• **PAGE**
In addition to energy delivery, the NYISO and ISO-NE administer markets for installed capacity, ancillary services and FTRs.
NYISO. The NYISO market includes virtually the entire state of New York. At December 31, 2008, we operated three facilities in New York with an aggregate net generating capacity of 2,742 MW within NYISO. In 2003, NYISO implemented a “Demand Curve” mechanism for calculating the price and quantity of installed capacity to be procured statewide, with capacity prices determined for the two locational zones (New York City and Long Island), and for the New York Control Area at large. Our facilities operate outside of the New York City and Long Island locational zones.

• **DATASET CONTENT**

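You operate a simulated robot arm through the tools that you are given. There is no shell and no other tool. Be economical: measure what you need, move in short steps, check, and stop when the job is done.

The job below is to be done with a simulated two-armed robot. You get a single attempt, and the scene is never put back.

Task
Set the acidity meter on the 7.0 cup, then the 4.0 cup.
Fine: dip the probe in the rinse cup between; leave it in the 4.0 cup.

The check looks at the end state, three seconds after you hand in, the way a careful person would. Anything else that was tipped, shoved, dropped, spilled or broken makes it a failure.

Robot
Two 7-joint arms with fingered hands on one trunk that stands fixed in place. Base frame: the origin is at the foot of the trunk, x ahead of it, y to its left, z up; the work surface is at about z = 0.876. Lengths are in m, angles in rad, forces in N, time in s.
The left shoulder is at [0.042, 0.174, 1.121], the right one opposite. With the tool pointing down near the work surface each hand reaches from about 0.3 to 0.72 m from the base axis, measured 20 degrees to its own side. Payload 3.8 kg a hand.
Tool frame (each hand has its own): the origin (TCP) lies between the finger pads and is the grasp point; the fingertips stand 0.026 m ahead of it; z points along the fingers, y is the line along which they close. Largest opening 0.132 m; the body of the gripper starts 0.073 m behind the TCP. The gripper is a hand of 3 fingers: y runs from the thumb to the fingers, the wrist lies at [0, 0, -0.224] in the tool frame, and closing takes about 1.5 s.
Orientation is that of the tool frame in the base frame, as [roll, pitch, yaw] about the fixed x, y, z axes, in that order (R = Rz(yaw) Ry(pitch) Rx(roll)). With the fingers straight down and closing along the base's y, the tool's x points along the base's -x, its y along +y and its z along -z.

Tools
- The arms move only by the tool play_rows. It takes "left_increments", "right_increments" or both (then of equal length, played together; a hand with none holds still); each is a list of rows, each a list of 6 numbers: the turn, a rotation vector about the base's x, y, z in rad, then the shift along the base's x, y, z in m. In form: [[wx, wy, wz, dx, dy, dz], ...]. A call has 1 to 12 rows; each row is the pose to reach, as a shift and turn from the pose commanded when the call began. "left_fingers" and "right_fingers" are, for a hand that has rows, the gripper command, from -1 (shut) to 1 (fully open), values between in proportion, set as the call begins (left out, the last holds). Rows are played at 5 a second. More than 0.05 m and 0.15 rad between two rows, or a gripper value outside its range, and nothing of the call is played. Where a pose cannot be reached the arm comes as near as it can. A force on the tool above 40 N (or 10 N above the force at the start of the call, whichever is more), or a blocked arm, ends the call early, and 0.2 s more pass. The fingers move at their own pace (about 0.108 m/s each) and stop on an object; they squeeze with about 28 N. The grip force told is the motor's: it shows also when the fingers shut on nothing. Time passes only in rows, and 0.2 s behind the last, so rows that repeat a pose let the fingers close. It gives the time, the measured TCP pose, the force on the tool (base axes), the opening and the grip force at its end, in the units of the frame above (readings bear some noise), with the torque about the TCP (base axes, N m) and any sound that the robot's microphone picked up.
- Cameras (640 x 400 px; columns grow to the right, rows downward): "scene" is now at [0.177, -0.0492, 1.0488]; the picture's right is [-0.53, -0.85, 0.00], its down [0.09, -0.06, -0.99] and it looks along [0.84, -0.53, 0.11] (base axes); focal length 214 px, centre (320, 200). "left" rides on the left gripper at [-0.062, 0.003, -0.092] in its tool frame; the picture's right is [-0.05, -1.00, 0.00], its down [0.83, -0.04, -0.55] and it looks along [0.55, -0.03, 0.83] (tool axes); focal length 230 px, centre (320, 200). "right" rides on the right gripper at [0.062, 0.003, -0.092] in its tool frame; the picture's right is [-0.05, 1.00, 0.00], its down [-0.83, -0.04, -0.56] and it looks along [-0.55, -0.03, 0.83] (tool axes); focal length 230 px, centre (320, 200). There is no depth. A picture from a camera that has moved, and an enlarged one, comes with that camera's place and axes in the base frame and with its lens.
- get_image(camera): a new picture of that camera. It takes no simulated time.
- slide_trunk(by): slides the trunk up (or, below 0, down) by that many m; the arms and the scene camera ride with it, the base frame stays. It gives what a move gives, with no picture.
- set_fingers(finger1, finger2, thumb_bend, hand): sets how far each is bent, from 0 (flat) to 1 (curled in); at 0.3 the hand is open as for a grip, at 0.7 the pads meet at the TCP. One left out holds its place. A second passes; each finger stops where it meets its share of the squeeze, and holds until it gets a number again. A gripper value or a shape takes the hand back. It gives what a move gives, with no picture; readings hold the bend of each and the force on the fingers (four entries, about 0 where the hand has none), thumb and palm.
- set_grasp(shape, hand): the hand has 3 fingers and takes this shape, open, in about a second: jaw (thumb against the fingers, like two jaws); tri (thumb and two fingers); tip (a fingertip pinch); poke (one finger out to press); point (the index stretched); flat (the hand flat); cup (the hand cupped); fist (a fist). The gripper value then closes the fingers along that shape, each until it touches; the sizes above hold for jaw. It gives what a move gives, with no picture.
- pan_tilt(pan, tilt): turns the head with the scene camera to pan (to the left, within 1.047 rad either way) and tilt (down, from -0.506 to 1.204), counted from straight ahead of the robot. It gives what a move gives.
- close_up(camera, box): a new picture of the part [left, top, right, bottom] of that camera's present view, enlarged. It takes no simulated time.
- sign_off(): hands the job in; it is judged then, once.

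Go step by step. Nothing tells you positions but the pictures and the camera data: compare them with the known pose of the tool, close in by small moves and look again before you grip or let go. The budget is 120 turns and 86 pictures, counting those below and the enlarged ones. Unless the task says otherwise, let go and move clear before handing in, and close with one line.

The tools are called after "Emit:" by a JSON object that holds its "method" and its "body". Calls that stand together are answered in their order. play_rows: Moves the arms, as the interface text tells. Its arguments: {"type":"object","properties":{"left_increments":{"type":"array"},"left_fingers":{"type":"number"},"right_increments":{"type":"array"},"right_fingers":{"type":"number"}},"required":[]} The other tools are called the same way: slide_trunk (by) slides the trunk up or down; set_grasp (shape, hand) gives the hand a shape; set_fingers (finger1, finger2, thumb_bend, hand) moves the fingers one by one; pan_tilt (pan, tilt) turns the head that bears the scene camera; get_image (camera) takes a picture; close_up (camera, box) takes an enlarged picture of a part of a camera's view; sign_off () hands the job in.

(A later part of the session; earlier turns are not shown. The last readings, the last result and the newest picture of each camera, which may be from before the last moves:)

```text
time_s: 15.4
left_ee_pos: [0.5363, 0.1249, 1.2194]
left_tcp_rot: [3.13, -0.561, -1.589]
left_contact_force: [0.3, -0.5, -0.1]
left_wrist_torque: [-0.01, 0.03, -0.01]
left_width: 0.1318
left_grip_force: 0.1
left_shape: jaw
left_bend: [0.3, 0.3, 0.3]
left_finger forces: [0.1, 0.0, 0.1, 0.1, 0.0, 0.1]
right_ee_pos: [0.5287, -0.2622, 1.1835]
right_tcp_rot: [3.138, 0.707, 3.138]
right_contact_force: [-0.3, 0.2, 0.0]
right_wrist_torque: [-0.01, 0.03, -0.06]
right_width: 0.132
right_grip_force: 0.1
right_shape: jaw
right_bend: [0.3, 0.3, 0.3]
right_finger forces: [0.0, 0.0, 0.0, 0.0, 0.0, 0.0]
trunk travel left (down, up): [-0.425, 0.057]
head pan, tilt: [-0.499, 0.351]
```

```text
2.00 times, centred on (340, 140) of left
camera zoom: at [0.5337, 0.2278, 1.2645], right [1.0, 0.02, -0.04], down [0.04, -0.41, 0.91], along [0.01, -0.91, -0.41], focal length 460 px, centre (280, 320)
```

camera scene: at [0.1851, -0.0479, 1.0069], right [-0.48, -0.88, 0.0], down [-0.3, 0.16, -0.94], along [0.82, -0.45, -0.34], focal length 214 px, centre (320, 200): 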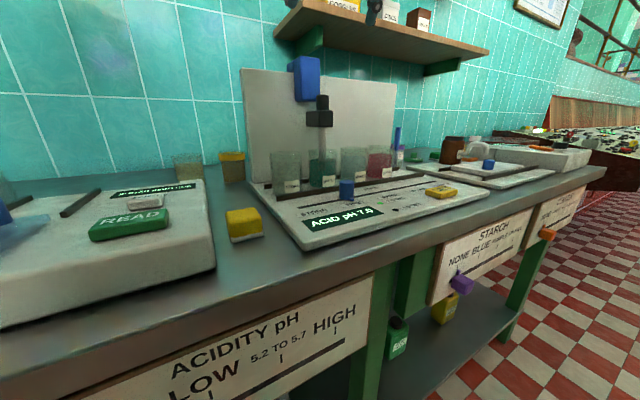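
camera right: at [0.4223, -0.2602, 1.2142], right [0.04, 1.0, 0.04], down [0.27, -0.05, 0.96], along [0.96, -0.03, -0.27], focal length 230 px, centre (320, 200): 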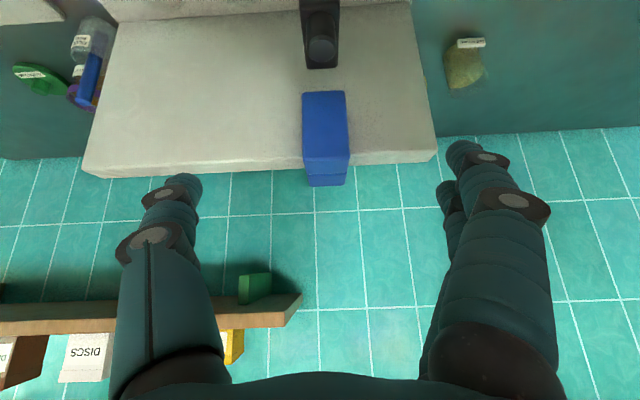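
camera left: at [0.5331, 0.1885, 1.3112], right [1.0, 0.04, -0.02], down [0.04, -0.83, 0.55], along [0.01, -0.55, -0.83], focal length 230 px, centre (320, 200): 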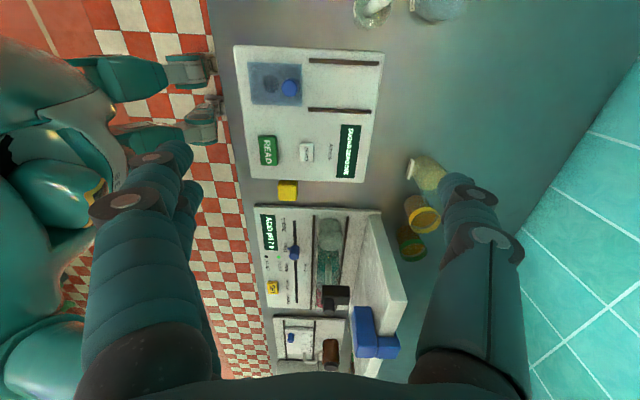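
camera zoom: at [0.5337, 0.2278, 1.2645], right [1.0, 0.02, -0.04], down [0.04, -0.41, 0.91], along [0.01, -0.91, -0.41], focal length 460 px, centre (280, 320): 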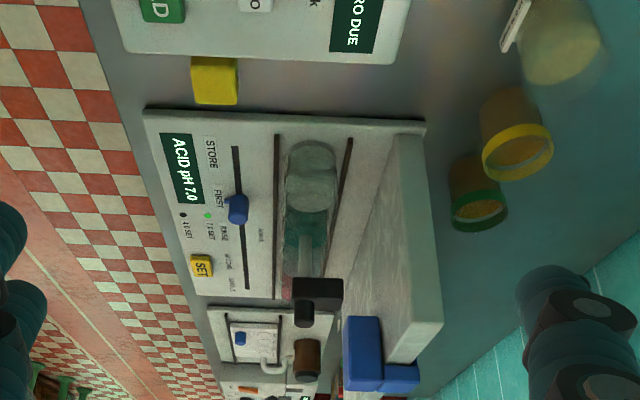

• **CHALLENGES**
1 - Write out the page from "In addition to" to "Island locational zones.", both included.
2 - Write down exactly the span of lines above from the one containing "The job below" to the one containing "Two 7-joint arms", both ends included.

• **TASK-BY-TASK SOLUTIONS**
1 -
In addition to energy delivery, the NYISO and ISO-NE administer markets for installed capacity, ancillary services and FTRs.
NYISO. The NYISO market includes virtually the entire state of New York. At December 31, 2008, we operated three facilities in New York with an aggregate net generating capacity of 2,742 MW within NYISO. In 2003, NYISO implemented a “Demand Curve” mechanism for calculating the price and quantity of installed capacity to be procured statewide, with capacity prices determined for the two locational zones (New York City and Long Island), and for the New York Control Area at large. Our facilities operate outside of the New York City and Long Island locational zones.

2 -
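The job below is to be done with a simulated two-armed robot. You get a single attempt, and the scene is never put back.

Task
Set the acidity meter on the 7.0 cup, then the 4.0 cup.
Fine: dip the probe in the rinse cup between; leave it in the 4.0 cup.

The check looks at the end state, three seconds after you hand in, the way a careful person would. Anything else that was tipped, shoved, dropped, spilled or broken makes it a failure.

Robot
Two 7-joint arms with fingered hands on one trunk that stands fixed in place. Base frame: the origin is at the foot of the trunk, x ahead of it, y to its left, z up; the work surface is at about z = 0.876. Lengths are in m, angles in rad, forces in N, time in s.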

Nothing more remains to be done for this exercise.